Non è un caso che una figura emer­gente in Egitto affidi le sue fortune ai nuovi media. Il diplomatico Mohammed el-Baradei non si è an­cora candidato ufficialmente alle prossime elezioni presidenziali, ep­pure sta raccogliendo ampio con­senso. Su Facebook la sua pagina ha superato 3 .000 iscritti, che alimen­tano il dibattito politico anche sen­za il suo intervento. Premio Nobel per la pace nel 2005 per il suo impe­gno in qualità di numero uno dell’A­genzia internazionale per l’energia atomica, ha fatto il suo ingresso sul­la scena politica egiziana a sorpresa, alla fine del 2009, dichiarando la pro­pria disponibilità a correre alle ele­zioni del 2011. El-Baradei ha fonda­to il Movimento per il cambiamen­to, catalizzando l’interesse di rifor­misti di formazione laica e religiosa. I segni dell’insofferenza del regime di Hosni Mubarak per l’avanzata di un rivale di prestigio non mancano, co­me dimostra l’arresto, avvenuto al Cairo lo scorso 4 aprile, di Ahmed Mahanna, editore del libro El Bara­dei e il sogno della rivoluzione verde.
Deciso a dare battaglia, il diploma­tico denuncia la repressione attra­verso il social network Twitter, men­tre intraprende un tour del Paese, pieno di ostacoli, per spiegare la sua visione politica. Ma il 'tour' sul web è più fluido, grazie ai numerosi blog che esibiscono immagini del novel­lo Obama montate sulla bandiera e­giziana, al fianco della scritta «We can». Un dettaglio: Facebook Egypt sfiora i 2 milioni di iscritti.

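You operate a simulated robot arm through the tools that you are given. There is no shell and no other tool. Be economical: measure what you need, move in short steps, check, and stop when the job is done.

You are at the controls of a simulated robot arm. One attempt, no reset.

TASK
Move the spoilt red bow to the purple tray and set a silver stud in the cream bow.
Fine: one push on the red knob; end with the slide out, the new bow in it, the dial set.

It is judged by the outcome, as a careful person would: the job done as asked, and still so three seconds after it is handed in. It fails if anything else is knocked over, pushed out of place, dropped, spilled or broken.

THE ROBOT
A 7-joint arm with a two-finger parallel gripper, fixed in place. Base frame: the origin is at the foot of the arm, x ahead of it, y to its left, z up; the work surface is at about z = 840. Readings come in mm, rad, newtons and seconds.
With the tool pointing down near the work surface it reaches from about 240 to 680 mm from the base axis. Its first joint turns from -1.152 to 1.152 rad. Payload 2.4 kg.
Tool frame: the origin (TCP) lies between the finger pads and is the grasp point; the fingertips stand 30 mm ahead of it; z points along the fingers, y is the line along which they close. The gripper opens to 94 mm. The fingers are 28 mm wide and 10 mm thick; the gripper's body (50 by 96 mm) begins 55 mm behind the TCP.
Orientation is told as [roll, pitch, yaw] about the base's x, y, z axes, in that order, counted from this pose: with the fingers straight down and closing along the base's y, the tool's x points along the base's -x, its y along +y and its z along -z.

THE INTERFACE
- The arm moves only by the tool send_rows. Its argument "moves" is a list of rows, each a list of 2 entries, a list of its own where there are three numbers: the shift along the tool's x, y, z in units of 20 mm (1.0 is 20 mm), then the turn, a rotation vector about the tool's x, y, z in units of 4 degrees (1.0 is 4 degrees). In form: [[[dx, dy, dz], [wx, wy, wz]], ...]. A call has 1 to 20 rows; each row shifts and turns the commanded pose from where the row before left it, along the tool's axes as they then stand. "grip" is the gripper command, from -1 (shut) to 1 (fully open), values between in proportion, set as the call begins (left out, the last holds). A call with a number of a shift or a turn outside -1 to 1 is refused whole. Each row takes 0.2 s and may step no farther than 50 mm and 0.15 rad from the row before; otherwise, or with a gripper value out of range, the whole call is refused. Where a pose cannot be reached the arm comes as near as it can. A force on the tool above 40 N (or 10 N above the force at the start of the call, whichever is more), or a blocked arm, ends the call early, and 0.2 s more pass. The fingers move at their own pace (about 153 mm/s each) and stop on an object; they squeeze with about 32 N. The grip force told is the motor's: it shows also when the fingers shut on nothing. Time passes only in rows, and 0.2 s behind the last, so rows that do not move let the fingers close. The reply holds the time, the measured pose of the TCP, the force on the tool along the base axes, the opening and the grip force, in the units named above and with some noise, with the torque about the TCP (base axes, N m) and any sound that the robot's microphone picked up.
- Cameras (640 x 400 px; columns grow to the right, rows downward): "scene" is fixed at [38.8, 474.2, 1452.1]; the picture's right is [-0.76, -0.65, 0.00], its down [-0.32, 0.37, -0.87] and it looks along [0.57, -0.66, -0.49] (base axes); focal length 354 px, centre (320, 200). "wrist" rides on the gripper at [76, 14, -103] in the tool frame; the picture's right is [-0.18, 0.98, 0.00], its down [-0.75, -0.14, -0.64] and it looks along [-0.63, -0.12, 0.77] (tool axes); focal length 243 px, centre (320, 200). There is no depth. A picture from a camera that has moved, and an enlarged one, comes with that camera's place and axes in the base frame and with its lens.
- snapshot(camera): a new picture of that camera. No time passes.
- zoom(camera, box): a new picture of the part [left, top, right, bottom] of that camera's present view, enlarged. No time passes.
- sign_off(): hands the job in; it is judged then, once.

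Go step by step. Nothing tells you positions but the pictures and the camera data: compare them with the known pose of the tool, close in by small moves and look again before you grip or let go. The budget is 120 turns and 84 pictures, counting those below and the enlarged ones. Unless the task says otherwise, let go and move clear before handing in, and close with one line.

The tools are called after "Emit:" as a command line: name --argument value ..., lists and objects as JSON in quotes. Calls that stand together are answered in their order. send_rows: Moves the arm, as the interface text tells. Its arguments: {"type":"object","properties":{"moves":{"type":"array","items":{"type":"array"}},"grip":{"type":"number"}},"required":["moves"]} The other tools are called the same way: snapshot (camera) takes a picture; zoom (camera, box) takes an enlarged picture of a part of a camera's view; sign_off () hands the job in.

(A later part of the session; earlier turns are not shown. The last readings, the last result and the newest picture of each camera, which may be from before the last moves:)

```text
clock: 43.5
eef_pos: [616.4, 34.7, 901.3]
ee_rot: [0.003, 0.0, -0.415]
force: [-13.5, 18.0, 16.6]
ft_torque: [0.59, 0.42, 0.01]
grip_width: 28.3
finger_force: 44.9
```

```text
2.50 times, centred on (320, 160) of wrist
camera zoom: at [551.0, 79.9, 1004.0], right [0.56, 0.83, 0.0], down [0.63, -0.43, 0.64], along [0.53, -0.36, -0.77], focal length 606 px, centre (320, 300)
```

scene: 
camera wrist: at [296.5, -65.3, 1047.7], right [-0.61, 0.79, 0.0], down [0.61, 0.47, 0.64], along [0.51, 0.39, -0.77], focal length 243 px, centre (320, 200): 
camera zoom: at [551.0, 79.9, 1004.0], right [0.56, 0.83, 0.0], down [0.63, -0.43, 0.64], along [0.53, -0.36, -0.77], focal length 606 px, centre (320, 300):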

«Sebbene i Paesi dell’area del Midd­le East and North A­frica (Mena) presi in considerazione (Al­geria, Tunisia, Libia, Egitto, Siria e Arabia Saudita) non abbia­no adottato tutte quelle tecniche di controllo applicate al Web da Cina e I­ran, l’analisi del gra­do di controllo della Rete nel mondo ara­bo dimostra le sem­pre maggiori inge­renze dei governi nell’architettura libera di Internet», spiega Matteo Villa, ricercatore del­­l’Istituto per gli studi di politica in­ternazionale (Ispi), nell’introduzio­ne al suo lavoro Medioriente: il ne­mico è online.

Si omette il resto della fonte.